Data provided
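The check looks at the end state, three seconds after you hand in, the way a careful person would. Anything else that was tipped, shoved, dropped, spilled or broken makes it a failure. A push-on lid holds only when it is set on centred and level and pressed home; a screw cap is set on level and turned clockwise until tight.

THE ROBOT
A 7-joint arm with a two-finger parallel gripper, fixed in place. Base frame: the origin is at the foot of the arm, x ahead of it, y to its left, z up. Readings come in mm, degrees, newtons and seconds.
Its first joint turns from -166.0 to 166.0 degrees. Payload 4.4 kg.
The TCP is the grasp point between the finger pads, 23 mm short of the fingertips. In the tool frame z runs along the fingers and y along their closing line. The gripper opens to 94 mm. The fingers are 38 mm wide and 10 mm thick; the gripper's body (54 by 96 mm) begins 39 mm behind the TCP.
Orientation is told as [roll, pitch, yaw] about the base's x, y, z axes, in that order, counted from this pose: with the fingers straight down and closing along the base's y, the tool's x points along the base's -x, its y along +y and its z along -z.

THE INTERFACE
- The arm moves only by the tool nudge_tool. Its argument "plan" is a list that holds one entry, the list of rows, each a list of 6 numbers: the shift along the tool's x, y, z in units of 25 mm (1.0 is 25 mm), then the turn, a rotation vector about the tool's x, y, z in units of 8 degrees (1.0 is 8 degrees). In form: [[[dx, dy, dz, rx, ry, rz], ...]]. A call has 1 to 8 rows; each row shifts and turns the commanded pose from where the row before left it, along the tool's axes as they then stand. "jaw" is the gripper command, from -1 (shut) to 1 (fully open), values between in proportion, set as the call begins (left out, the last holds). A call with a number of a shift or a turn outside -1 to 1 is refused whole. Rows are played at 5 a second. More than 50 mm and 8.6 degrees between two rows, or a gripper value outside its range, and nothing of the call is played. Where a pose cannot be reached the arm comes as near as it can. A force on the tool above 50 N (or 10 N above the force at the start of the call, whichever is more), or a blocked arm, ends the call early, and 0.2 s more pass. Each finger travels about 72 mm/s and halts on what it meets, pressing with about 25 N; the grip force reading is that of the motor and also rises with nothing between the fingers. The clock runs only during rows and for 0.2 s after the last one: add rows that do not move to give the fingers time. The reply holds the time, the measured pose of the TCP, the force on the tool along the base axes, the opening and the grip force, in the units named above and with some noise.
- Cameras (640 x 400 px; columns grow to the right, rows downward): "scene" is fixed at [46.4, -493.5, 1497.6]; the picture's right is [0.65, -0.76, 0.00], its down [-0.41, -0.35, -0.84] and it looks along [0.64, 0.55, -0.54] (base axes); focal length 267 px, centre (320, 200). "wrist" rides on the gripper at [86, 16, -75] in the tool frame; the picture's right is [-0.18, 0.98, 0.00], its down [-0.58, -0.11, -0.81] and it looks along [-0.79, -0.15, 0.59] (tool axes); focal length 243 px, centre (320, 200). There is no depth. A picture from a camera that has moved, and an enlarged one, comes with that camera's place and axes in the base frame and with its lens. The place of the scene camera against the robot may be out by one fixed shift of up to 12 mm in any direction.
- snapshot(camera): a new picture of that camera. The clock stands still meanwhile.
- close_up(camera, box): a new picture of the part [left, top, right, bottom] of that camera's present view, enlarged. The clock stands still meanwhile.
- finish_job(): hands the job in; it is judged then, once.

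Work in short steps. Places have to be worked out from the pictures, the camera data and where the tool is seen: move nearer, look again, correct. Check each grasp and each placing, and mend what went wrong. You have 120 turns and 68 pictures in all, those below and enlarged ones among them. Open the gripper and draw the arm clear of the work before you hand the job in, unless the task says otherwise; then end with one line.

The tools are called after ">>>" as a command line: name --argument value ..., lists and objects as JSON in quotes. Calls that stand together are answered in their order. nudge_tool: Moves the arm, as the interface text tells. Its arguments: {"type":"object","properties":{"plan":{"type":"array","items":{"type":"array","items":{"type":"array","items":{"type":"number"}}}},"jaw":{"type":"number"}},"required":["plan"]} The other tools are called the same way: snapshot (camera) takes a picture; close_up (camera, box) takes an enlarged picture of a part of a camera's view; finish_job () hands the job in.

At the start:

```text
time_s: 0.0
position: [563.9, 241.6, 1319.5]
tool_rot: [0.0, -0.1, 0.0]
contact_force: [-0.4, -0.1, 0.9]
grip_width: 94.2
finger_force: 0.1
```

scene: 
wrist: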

Work instructions
Restate every line of the data word for word.

Result
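The check looks at the end state, three seconds after you hand in, the way a careful person would. Anything else that was tipped, shoved, dropped, spilled or broken makes it a failure. A push-on lid holds only when it is set on centred and level and pressed home; a screw cap is set on level and turned clockwise until tight.

THE ROBOT
A 7-joint arm with a two-finger parallel gripper, fixed in place. Base frame: the origin is at the foot of the arm, x ahead of it, y to its left, z up. Readings come in mm, degrees, newtons and seconds.
Its first joint turns from -166.0 to 166.0 degrees. Payload 4.4 kg.
The TCP is the grasp point between the finger pads, 23 mm short of the fingertips. In the tool frame z runs along the fingers and y along their closing line. The gripper opens to 94 mm. The fingers are 38 mm wide and 10 mm thick; the gripper's body (54 by 96 mm) begins 39 mm behind the TCP.
Orientation is told as [roll, pitch, yaw] about the base's x, y, z axes, in that order, counted from this pose: with the fingers straight down and closing along the base's y, the tool's x points along the base's -x, its y along +y and its z along -z.

THE INTERFACE
- The arm moves only by the tool nudge_tool. Its argument "plan" is a list that holds one entry, the list of rows, each a list of 6 numbers: the shift along the tool's x, y, z in units of 25 mm (1.0 is 25 mm), then the turn, a rotation vector about the tool's x, y, z in units of 8 degrees (1.0 is 8 degrees). In form: [[[dx, dy, dz, rx, ry, rz], ...]]. A call has 1 to 8 rows; each row shifts and turns the commanded pose from where the row before left it, along the tool's axes as they then stand. "jaw" is the gripper command, from -1 (shut) to 1 (fully open), values between in proportion, set as the call begins (left out, the last holds). A call with a number of a shift or a turn outside -1 to 1 is refused whole. Rows are played at 5 a second. More than 50 mm and 8.6 degrees between two rows, or a gripper value outside its range, and nothing of the call is played. Where a pose cannot be reached the arm comes as near as it can. A force on the tool above 50 N (or 10 N above the force at the start of the call, whichever is more), or a blocked arm, ends the call early, and 0.2 s more pass. Each finger travels about 72 mm/s and halts on what it meets, pressing with about 25 N; the grip force reading is that of the motor and also rises with nothing between the fingers. The clock runs only during rows and for 0.2 s after the last one: add rows that do not move to give the fingers time. The reply holds the time, the measured pose of the TCP, the force on the tool along the base axes, the opening and the grip force, in the units named above and with some noise.
- Cameras (640 x 400 px; columns grow to the right, rows downward): "scene" is fixed at [46.4, -493.5, 1497.6]; the picture's right is [0.65, -0.76, 0.00], its down [-0.41, -0.35, -0.84] and it looks along [0.64, 0.55, -0.54] (base axes); focal length 267 px, centre (320, 200). "wrist" rides on the gripper at [86, 16, -75] in the tool frame; the picture's right is [-0.18, 0.98, 0.00], its down [-0.58, -0.11, -0.81] and it looks along [-0.79, -0.15, 0.59] (tool axes); focal length 243 px, centre (320, 200). There is no depth. A picture from a camera that has moved, and an enlarged one, comes with that camera's place and axes in the base frame and with its lens. The place of the scene camera against the robot may be out by one fixed shift of up to 12 mm in any direction.
- snapshot(camera): a new picture of that camera. The clock stands still meanwhile.
- close_up(camera, box): a new picture of the part [left, top, right, bottom] of that camera's present view, enlarged. The clock stands still meanwhile.
- finish_job(): hands the job in; it is judged then, once.

Work in short steps. Places have to be worked out from the pictures, the camera data and where the tool is seen: move nearer, look again, correct. Check each grasp and each placing, and mend what went wrong. You have 120 turns and 68 pictures in all, those below and enlarged ones among them. Open the gripper and draw the arm clear of the work before you hand the job in, unless the task says otherwise; then end with one line.

The tools are called after ">>>" as a command line: name --argument value ..., lists and objects as JSON in quotes. Calls that stand together are answered in their order. nudge_tool: Moves the arm, as the interface text tells. Its arguments: {"type":"object","properties":{"plan":{"type":"array","items":{"type":"array","items":{"type":"array","items":{"type":"number"}}}},"jaw":{"type":"number"}},"required":["plan"]} The other tools are called the same way: snapshot (camera) takes a picture; close_up (camera, box) takes an enlarged picture of a part of a camera's view; finish_job () hands the job in.

At the start:

```text
time_s: 0.0
position: [563.9, 241.6, 1319.5]
tool_rot: [0.0, -0.1, 0.0]
contact_force: [-0.4, -0.1, 0.9]
grip_width: 94.2
finger_force: 0.1
```

scene: 
wrist: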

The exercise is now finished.